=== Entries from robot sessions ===
## Begin
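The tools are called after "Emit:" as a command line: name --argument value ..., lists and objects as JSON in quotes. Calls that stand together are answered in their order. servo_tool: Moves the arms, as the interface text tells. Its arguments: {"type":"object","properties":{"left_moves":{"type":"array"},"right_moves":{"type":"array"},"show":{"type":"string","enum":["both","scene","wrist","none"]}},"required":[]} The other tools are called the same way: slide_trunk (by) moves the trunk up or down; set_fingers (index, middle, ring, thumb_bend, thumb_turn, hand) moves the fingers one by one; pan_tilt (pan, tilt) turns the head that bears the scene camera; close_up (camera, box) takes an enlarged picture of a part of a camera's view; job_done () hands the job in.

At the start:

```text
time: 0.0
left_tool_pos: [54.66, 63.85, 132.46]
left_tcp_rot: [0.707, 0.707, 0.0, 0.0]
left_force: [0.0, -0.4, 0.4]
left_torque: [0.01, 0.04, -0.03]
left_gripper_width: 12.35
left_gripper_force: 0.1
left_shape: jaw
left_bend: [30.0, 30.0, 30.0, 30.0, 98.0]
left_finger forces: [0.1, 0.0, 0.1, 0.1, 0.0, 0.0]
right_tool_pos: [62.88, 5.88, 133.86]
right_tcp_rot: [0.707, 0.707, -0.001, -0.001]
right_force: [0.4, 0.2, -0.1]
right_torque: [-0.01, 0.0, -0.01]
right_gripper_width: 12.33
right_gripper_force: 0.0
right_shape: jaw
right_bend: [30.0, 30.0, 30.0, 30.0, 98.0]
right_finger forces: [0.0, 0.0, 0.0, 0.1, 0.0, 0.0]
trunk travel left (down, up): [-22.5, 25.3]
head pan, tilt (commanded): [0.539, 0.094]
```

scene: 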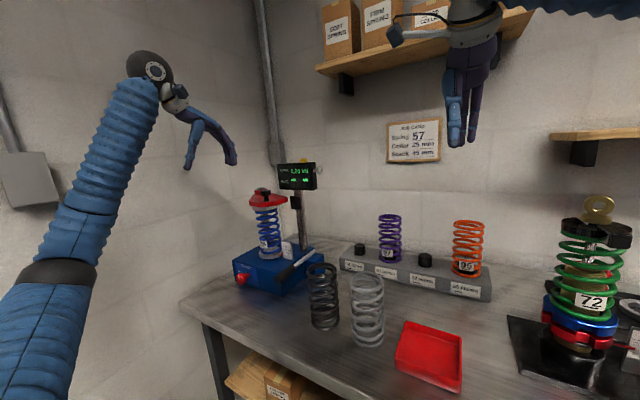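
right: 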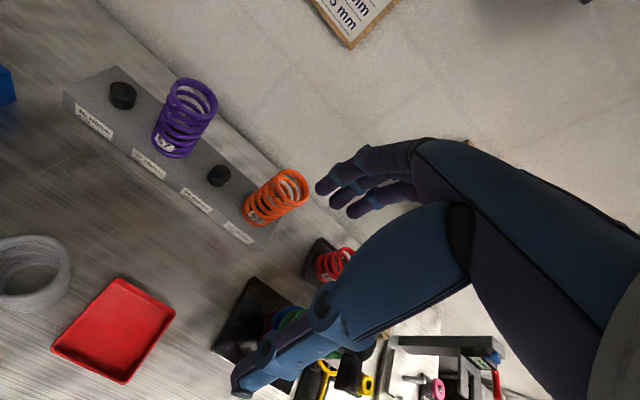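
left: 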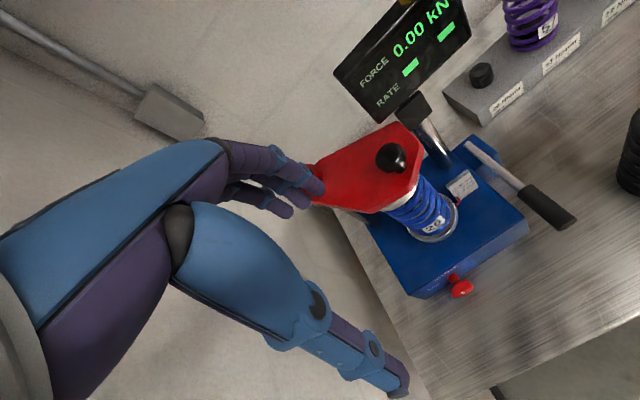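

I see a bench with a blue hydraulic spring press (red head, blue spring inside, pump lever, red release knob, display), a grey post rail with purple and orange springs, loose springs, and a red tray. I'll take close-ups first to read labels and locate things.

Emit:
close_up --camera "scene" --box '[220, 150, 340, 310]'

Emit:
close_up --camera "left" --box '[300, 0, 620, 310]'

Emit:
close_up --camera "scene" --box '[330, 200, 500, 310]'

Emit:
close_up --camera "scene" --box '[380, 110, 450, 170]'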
## End
## Begin
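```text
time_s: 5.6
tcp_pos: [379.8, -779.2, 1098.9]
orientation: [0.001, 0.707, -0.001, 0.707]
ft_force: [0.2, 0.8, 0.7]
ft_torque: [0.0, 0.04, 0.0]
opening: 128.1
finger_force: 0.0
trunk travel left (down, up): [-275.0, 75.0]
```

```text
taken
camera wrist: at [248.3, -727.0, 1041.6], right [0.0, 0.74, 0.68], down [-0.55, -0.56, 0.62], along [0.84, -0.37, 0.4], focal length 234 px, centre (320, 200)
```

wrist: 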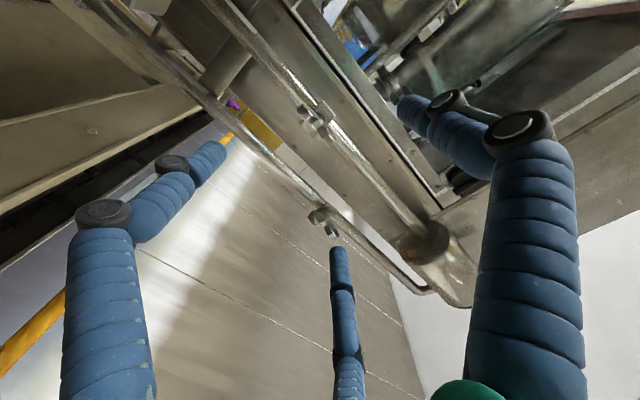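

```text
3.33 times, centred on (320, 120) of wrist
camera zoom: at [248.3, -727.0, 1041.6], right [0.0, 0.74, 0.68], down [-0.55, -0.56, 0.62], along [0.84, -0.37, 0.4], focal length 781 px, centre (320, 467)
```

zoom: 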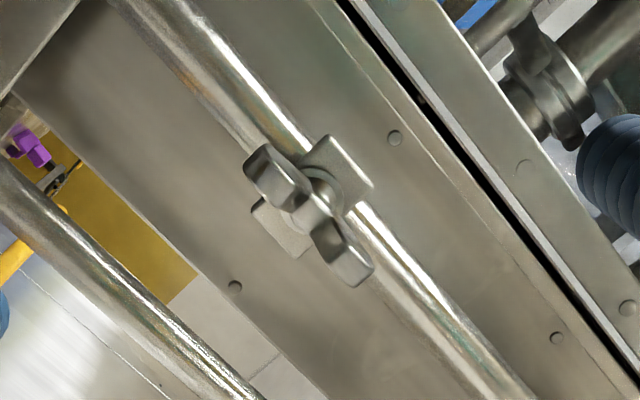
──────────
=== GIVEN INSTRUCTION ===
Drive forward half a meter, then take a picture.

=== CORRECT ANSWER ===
## End
=== GIVEN INSTRUCTION ===
The required answer is a single number: the count of lines in the entries that hold the string "down".

=== CORRECT ANSWER ===
5